> **Selected text**

╔══

La truste est mentionnée pour la dernière fois en 877 dans le deuxième capitulaire de Quierzy ; le nom d’antrustion disparaît vers le même temps. Les liens qui unissaient les hommes libres au roi se relâchant de plus en plus sous les derniers Carlovingiens, le vieux compagnonnage germain disparaît devant le régime du vasselage, et vers la fin du xe siècle le vasselage se transforme à son tour dans le système féodal, qui triomphe définitivement avec l’avénement de la dynastie capétienne.

╚══

> **Data shown**
╔══

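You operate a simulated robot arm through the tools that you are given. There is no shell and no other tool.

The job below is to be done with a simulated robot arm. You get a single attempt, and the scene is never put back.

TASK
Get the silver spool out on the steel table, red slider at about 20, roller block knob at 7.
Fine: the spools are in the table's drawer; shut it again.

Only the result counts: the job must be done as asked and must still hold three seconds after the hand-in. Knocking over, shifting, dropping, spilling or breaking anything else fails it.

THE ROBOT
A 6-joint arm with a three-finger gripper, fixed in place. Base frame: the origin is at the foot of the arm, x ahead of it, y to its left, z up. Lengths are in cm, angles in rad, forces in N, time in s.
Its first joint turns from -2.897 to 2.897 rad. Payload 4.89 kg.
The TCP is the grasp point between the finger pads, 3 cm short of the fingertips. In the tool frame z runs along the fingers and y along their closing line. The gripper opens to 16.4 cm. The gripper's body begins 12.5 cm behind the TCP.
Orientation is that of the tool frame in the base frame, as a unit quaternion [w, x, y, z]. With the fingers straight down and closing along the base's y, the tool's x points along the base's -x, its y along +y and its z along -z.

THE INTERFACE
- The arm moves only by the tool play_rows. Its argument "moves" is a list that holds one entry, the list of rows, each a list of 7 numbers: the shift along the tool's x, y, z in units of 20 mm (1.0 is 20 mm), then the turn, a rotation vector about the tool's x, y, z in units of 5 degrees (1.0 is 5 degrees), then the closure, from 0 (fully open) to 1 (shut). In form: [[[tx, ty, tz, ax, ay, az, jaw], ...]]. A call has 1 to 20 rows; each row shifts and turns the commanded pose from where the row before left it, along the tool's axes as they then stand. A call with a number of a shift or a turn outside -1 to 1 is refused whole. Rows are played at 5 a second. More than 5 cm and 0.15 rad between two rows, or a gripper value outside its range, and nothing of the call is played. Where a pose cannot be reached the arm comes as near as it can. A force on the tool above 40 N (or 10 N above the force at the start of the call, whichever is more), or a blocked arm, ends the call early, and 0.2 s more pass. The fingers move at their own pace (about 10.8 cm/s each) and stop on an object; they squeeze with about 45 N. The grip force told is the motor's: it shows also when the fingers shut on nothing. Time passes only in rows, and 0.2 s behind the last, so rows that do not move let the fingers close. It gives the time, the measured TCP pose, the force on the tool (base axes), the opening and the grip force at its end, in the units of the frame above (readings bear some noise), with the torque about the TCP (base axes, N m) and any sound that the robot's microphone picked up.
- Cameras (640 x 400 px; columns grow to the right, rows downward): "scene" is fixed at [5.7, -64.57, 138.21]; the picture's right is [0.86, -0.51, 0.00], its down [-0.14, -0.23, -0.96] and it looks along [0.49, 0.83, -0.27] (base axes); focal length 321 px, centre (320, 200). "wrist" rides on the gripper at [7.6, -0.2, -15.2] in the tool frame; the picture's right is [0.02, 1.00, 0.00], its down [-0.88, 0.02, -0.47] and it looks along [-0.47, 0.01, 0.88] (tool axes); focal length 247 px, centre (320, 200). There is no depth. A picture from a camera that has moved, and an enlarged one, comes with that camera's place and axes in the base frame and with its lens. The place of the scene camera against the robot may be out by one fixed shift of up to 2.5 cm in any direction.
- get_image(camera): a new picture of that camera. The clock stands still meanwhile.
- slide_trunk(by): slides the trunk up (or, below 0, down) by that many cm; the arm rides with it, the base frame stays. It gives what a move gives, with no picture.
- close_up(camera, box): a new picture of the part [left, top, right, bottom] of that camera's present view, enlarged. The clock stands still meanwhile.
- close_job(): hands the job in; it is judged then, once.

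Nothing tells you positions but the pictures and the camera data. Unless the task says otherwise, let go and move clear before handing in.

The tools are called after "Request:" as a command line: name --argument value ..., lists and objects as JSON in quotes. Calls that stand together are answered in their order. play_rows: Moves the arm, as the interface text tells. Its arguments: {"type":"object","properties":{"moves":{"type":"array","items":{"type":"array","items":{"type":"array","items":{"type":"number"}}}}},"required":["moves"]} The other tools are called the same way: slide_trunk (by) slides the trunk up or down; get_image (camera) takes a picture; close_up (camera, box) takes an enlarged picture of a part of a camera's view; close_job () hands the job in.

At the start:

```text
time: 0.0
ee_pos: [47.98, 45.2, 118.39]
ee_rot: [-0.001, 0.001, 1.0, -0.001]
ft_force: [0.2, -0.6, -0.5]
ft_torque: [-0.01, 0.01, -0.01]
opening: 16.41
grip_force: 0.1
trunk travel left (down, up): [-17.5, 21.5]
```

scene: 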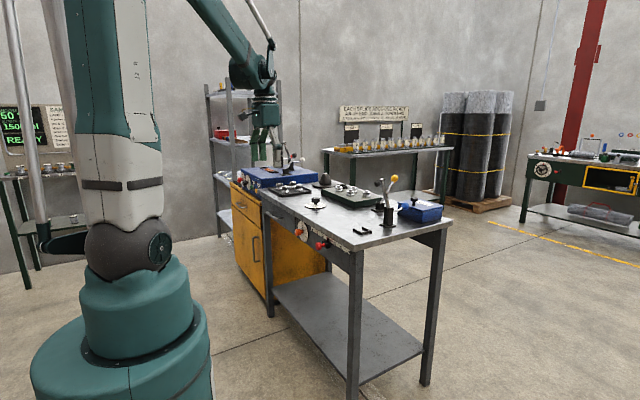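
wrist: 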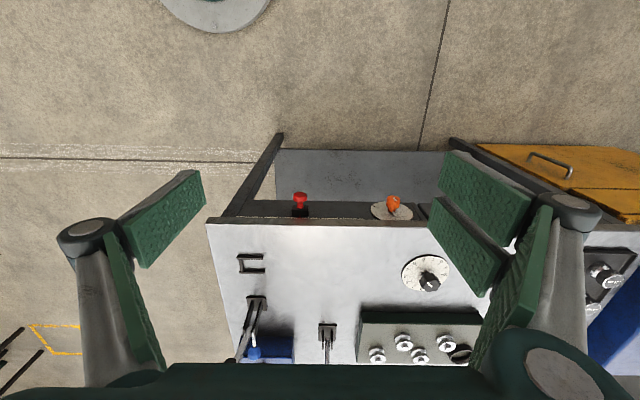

╚══

Write out the selected text from "La truste est" to "la dynastie capétienne.", both included.

La truste est mentionnée pour la dernière fois en 877 dans le deuxième capitulaire de Quierzy ; le nom d’antrustion disparaît vers le même temps. Les liens qui unissaient les hommes libres au roi se relâchant de plus en plus sous les derniers Carlovingiens, le vieux compagnonnage germain disparaît devant le régime du vasselage, et vers la fin du xe siècle le vasselage se transforme à son tour dans le système féodal, qui triomphe définitivement avec l’avénement de la dynastie capétienne.